--- Task to complete ---
Skip the pictures. Transcribe the rest of the data below without changing a word. Use JSON: a list with one string for each line that is not empty.

--- Available data ---
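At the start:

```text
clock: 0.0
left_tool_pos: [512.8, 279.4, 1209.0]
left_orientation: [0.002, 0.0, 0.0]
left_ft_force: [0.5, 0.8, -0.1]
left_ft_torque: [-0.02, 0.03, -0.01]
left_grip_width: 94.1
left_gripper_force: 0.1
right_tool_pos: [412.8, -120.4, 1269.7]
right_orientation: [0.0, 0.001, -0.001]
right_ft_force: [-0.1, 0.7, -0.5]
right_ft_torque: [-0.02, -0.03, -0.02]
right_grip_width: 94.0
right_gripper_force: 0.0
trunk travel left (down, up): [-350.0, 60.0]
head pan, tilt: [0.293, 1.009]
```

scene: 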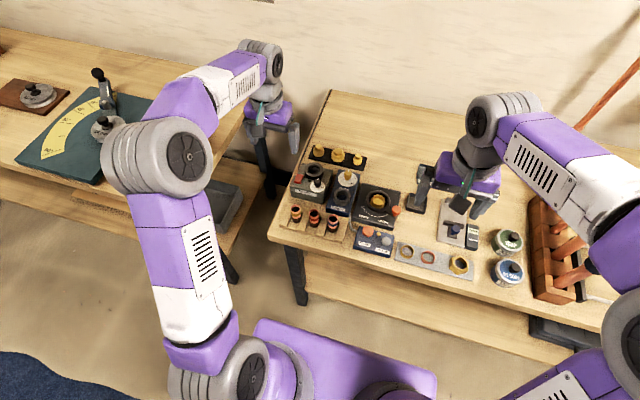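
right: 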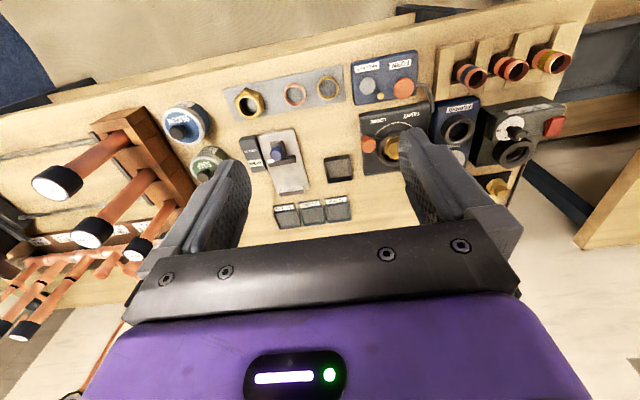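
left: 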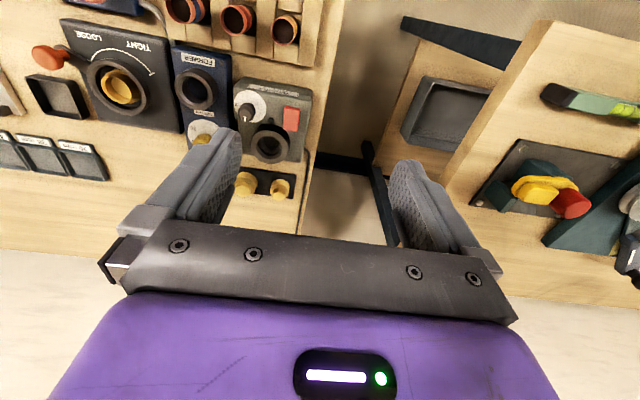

--- Exercise answer ---
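[
  "At the start:",
  "```text",
  "clock: 0.0",
  "left_tool_pos: [512.8, 279.4, 1209.0]",
  "left_orientation: [0.002, 0.0, 0.0]",
  "left_ft_force: [0.5, 0.8, -0.1]",
  "left_ft_torque: [-0.02, 0.03, -0.01]",
  "left_grip_width: 94.1",
  "left_gripper_force: 0.1",
  "right_tool_pos: [412.8, -120.4, 1269.7]",
  "right_orientation: [0.0, 0.001, -0.001]",
  "right_ft_force: [-0.1, 0.7, -0.5]",
  "right_ft_torque: [-0.02, -0.03, -0.02]",
  "right_grip_width: 94.0",
  "right_gripper_force: 0.0",
  "trunk travel left (down, up): [-350.0, 60.0]",
  "head pan, tilt: [0.293, 1.009]",
  "```",
  "scene: ",
  "right: ",
  "left: "
]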